Whatever the case may be, I love stumbling upon secret languages from different organizations. Every group of people that I know has their own signaling vernacular — whether it’s body language (maybe a slight twitch of the mouth during a meeting with an entrepreneur to indicate that you didn’t like how they answered that question), or verbal cues (I once asked my colleagues to use a secret phrase with me in client meetings if they felt like I was over-stepping), or something else entirely (like the sign a company may hang in their refrigerator to remind people to take their leftover home). And these signals are what helps keep up momentum and maintain a certain status quo in the culture.
Restaurant work, like theatre, is another profession where all of the team collaboration happens in real time right in front of you. You’re cooking in real time, you’re prepping, you’re cleaning, and people are eating.

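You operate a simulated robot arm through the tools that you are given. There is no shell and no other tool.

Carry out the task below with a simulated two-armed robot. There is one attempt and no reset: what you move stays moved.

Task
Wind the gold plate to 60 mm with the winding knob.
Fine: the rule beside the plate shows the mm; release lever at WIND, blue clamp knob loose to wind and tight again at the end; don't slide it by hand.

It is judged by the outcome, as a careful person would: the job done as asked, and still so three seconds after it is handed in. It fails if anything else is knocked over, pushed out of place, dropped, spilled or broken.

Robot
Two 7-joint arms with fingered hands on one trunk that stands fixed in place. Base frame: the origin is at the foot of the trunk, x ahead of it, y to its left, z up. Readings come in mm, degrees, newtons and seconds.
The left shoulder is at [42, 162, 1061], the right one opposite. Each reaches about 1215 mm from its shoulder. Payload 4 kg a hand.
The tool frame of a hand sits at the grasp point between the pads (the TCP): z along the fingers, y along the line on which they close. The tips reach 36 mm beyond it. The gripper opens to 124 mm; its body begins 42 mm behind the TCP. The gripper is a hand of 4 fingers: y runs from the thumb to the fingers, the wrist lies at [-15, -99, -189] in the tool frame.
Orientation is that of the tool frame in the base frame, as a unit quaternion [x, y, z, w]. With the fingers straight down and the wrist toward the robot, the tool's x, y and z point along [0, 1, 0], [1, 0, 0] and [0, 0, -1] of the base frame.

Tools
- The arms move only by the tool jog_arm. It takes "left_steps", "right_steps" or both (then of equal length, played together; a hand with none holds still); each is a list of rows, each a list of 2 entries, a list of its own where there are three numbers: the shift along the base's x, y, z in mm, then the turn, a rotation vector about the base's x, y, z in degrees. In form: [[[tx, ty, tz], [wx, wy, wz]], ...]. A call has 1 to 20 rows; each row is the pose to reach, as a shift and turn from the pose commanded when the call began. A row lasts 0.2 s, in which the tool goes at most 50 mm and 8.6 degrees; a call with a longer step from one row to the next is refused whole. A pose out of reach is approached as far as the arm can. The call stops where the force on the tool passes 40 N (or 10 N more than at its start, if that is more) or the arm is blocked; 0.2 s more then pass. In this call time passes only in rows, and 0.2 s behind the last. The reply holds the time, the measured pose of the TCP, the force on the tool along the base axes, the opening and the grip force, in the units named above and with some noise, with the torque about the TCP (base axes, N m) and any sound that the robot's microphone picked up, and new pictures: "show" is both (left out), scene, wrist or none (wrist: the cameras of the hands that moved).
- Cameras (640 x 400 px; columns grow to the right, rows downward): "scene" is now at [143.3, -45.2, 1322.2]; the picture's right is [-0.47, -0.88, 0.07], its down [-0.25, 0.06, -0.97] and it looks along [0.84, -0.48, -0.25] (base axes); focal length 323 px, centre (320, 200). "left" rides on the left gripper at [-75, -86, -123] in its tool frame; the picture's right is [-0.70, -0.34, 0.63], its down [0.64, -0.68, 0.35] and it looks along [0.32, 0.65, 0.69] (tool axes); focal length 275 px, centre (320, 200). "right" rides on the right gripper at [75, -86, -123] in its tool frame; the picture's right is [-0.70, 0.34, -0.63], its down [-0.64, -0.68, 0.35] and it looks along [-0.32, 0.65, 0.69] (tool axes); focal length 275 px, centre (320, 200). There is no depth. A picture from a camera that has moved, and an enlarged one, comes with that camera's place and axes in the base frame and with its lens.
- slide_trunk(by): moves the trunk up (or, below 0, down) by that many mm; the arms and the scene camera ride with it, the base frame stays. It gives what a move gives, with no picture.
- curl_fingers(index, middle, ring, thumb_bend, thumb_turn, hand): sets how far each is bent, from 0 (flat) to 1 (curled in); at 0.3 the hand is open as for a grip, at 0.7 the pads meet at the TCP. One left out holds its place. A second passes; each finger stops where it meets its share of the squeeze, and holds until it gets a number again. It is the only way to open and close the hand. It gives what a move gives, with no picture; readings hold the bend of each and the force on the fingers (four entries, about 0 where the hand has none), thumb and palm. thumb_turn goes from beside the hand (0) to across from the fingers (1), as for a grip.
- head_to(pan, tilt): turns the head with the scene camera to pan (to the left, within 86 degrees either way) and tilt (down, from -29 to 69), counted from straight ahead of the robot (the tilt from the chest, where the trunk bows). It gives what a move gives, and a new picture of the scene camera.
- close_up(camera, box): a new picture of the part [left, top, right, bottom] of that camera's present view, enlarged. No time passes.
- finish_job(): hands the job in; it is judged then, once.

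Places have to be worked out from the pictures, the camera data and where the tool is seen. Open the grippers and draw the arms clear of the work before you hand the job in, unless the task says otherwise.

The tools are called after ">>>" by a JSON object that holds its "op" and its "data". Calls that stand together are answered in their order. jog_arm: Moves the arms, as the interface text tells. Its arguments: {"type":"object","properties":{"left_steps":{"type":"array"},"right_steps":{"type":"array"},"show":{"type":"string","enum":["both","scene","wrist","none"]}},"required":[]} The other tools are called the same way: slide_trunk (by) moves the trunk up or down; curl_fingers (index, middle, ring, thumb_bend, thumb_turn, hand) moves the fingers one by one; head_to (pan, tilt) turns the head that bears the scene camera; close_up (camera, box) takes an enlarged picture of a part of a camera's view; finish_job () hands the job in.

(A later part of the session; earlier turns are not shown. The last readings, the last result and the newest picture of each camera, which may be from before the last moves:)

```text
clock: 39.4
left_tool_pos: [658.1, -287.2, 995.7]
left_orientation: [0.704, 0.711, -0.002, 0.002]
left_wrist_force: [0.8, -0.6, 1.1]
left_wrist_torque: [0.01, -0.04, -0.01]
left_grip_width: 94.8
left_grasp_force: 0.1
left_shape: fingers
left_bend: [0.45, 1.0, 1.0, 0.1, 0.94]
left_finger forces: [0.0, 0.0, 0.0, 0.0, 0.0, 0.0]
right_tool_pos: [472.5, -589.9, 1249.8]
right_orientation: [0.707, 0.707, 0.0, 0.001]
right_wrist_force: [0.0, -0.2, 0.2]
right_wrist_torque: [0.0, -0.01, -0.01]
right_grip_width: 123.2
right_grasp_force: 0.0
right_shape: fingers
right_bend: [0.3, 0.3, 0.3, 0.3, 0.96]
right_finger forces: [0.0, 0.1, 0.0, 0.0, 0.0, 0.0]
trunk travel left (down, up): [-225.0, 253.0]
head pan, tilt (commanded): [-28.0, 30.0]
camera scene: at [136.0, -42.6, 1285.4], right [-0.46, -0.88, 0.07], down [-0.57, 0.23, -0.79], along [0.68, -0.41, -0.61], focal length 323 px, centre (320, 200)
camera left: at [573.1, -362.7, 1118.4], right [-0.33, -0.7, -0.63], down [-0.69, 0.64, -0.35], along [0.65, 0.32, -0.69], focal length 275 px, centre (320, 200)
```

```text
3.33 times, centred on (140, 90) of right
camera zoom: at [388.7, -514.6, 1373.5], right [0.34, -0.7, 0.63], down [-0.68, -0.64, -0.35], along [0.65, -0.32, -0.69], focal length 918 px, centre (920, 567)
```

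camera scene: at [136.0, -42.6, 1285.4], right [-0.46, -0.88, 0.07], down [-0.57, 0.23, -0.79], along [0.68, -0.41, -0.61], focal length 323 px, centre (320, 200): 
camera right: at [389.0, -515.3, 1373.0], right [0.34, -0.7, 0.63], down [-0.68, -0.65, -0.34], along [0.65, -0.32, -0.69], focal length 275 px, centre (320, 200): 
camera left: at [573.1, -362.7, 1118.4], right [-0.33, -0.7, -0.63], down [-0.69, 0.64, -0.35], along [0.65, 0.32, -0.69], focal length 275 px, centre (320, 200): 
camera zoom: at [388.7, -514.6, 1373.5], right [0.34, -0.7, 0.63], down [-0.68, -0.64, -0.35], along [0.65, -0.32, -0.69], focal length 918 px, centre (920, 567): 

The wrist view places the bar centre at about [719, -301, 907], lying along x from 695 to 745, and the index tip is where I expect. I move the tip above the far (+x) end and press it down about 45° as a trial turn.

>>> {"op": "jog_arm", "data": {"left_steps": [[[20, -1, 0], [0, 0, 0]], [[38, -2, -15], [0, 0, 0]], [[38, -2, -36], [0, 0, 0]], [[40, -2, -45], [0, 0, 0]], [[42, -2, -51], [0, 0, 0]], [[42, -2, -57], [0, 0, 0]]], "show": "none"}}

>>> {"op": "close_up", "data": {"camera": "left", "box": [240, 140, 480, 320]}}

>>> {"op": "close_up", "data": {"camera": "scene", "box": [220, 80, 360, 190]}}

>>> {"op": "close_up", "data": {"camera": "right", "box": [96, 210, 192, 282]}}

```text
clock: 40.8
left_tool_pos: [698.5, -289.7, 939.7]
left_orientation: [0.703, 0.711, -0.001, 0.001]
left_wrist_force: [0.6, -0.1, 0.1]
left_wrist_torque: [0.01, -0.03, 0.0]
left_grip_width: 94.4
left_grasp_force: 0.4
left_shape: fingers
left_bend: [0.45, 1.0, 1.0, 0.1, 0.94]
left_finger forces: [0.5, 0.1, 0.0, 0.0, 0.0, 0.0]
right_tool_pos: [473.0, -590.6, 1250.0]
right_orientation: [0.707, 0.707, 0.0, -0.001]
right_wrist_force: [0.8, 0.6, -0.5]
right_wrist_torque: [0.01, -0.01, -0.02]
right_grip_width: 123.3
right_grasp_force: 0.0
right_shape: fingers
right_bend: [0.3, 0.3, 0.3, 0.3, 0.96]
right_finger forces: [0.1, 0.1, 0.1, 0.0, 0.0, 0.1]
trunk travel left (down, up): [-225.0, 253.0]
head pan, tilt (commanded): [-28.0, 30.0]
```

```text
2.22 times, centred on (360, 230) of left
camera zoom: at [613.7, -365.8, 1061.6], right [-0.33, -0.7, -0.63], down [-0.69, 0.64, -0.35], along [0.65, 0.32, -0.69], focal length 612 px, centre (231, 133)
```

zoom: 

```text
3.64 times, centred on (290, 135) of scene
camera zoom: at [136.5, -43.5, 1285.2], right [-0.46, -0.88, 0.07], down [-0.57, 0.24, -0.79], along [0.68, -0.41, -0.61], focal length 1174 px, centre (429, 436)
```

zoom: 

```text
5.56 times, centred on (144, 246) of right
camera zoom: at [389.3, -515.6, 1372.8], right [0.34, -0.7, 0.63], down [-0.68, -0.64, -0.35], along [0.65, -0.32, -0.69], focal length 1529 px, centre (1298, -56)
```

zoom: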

There’s little to no time to pause and reflect. As a result, I’m finding that groups of people who operate in “live environments” are among the most deliberate in their signaling tactics. This makes rational sense: The risks are of messing up have pretty immediate and severe consequences (ie: someone might get hurt).
This “corner warning” tactic happens in other places too. Just last week, while on a boat tour through a national park in Florida, our tour guide came on the intercom and instructed us all to cover our ears as we approached the dangerous turn in the middle of the mangrove forest. Across the water, I saw a red sign, signaling to all boat traffic that this turn was indeed obstructed. And as we passed, a massive ship of 100+ passengers in comparison to a two-person kayak, our captain laid on the deep, bellowing horn of the ship for a solid 10 seconds. Make no mistake, he signaled to the world around him: There’s a big ship coming this way.

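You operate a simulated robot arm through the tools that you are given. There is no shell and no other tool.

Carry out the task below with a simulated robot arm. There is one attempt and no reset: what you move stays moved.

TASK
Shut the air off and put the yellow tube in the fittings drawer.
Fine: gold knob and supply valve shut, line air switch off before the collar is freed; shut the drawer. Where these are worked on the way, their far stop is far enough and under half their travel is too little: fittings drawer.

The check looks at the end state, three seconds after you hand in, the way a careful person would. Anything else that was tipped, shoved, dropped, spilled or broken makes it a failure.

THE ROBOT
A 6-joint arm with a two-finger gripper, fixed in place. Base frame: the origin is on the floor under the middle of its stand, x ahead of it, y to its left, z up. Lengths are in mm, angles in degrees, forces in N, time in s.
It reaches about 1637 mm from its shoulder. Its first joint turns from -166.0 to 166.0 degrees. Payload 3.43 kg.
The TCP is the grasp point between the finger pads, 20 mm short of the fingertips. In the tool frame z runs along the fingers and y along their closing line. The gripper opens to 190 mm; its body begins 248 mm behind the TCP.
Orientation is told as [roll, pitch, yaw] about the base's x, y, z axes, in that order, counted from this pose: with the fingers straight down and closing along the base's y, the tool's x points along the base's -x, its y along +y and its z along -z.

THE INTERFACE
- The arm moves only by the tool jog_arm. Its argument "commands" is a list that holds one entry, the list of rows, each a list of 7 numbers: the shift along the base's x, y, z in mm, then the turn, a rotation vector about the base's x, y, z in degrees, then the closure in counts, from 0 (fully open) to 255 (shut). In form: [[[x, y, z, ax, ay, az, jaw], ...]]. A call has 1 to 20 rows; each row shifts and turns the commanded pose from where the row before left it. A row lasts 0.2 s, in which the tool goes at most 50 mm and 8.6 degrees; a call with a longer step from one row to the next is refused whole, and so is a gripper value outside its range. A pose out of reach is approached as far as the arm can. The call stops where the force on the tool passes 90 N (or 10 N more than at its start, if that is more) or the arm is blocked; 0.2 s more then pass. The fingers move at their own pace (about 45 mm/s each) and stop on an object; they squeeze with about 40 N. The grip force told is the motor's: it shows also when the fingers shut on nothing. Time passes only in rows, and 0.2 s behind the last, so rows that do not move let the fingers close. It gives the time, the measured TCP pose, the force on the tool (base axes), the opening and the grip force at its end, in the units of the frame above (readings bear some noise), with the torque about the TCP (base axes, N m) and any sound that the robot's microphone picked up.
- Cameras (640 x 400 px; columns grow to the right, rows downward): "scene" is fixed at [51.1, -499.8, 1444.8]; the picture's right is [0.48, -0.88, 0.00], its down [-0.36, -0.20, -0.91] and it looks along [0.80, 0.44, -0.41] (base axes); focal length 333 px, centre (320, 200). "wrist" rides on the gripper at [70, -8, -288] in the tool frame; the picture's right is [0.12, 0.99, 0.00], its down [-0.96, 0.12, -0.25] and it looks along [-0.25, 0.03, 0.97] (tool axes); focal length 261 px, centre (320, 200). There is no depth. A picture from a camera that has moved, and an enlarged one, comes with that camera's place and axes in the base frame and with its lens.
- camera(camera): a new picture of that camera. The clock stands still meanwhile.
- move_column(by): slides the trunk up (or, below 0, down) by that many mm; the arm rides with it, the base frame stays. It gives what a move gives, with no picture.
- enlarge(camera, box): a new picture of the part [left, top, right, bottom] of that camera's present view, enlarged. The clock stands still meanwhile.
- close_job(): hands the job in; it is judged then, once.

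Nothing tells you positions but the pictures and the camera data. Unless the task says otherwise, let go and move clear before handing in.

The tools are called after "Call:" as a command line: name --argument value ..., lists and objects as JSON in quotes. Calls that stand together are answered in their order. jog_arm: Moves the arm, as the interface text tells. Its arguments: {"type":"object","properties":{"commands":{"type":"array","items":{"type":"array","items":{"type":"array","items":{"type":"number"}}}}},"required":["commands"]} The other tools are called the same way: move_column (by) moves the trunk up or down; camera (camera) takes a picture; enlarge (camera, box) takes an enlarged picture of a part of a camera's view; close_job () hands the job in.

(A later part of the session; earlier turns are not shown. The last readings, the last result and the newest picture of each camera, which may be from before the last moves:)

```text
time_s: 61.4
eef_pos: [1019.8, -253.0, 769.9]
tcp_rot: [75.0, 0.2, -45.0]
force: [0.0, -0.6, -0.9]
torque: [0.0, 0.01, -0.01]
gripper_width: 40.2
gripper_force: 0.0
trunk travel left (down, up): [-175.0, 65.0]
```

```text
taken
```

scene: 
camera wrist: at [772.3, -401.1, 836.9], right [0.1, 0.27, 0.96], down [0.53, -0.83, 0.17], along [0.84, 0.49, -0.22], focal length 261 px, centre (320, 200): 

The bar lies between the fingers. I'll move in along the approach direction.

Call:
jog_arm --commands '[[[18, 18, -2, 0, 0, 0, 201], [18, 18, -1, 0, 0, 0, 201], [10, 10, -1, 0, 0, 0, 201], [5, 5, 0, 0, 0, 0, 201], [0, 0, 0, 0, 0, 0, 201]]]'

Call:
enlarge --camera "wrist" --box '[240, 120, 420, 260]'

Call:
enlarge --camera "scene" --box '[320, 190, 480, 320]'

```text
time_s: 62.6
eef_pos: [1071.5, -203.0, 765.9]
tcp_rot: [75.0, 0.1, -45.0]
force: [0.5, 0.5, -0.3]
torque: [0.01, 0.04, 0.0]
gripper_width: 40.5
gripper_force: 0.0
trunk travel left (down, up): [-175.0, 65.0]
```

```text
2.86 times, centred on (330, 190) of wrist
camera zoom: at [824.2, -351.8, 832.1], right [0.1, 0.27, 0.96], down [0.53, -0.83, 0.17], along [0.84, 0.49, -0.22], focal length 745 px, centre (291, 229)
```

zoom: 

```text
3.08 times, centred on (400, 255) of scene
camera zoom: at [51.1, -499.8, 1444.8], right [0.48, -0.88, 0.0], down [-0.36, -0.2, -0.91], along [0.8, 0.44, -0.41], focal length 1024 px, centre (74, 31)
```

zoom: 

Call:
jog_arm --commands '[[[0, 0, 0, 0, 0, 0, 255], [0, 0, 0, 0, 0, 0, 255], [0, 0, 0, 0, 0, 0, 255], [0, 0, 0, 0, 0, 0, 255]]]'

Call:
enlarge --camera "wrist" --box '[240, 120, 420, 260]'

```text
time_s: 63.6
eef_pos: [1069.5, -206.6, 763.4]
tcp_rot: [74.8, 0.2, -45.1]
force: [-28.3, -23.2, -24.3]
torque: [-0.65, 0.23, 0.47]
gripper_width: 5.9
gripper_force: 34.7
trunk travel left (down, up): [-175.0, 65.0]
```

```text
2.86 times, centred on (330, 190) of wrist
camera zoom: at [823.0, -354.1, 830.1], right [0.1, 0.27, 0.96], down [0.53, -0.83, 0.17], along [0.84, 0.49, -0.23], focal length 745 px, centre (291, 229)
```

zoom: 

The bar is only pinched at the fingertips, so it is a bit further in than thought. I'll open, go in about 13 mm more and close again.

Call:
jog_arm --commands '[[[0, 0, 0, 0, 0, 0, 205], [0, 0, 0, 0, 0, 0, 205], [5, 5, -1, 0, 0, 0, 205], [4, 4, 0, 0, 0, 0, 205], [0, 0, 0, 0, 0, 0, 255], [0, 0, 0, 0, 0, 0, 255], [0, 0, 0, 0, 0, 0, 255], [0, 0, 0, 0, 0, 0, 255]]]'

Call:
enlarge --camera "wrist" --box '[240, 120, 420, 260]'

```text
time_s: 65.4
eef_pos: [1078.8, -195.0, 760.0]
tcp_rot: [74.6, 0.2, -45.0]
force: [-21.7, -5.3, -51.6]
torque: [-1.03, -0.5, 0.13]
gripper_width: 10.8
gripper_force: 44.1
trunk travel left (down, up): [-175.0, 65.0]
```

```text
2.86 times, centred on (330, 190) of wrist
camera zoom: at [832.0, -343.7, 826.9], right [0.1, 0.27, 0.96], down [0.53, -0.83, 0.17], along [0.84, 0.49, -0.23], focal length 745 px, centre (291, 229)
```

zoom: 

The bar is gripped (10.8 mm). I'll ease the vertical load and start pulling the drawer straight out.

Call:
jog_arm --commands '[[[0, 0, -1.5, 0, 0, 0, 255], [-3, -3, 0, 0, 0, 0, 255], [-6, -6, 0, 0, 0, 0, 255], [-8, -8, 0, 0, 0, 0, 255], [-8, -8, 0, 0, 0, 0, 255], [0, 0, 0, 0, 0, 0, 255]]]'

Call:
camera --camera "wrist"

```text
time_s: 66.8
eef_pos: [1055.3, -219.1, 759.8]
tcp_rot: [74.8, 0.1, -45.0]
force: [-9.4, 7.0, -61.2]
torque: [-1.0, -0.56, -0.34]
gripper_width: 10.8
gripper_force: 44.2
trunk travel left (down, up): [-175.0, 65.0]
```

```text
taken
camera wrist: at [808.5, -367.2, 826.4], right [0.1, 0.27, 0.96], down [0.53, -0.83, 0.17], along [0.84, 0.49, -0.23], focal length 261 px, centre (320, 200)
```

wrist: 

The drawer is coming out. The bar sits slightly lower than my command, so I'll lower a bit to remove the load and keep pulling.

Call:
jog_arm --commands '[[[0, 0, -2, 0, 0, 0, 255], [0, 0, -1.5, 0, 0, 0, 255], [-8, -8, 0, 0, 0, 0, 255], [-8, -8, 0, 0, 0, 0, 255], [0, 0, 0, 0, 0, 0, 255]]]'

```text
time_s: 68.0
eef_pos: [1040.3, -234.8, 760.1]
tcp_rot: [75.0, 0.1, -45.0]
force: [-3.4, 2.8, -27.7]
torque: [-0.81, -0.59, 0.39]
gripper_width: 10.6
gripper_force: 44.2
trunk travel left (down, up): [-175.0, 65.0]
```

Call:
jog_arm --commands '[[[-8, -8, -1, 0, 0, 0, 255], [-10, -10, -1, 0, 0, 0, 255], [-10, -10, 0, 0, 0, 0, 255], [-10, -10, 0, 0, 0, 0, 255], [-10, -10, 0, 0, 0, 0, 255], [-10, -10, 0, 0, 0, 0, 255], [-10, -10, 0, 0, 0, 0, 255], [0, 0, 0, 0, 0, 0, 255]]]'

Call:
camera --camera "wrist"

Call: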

Sometimes I wish that startups and other businesses acted with a bit more urgency around their signaling too. Corners are scary for us, too, after all. Sharp turns or massive organizational pivots certainly cause aftershocks and rifts in any company. Whether it’s a navigating to a new product direction, adopting a merger with a smaller entity, making a change in the leadership team, or undergoing a downsizing event, these are all corners that we must navigate — often without warning.
It probably doesn’t make sense to shout, “Corner, corner!” or sound a bullhorn in the middle of an office on a busy workday and expect that this will adequately prepare employees for a big change. (That certainly would not help me feel any less anxiety about change.) But I do think it’s important to consider what signals you’re sending (both intentionally and unintentionally) and then seek to identify more deliberate practices around those signals.
In many ways, traditional businesses have it easier than chefs because we’ll often have hours, weeks, or even months to respond to a “corner warning” — as opposed to mere seconds to get out of the way. However this also can just extend the communication cycle and invite more opportunities to muddle the messaging. And I’m starting to think that, whether you run a restaurant, a boating company, a theatre, or a startup, how you handle corners is an incredibly important (and often overlooked) communication framework to get right.
And it seems like just a little signal can make a really big different. Either that, or you better be prepared to break a lot of dishes along the way.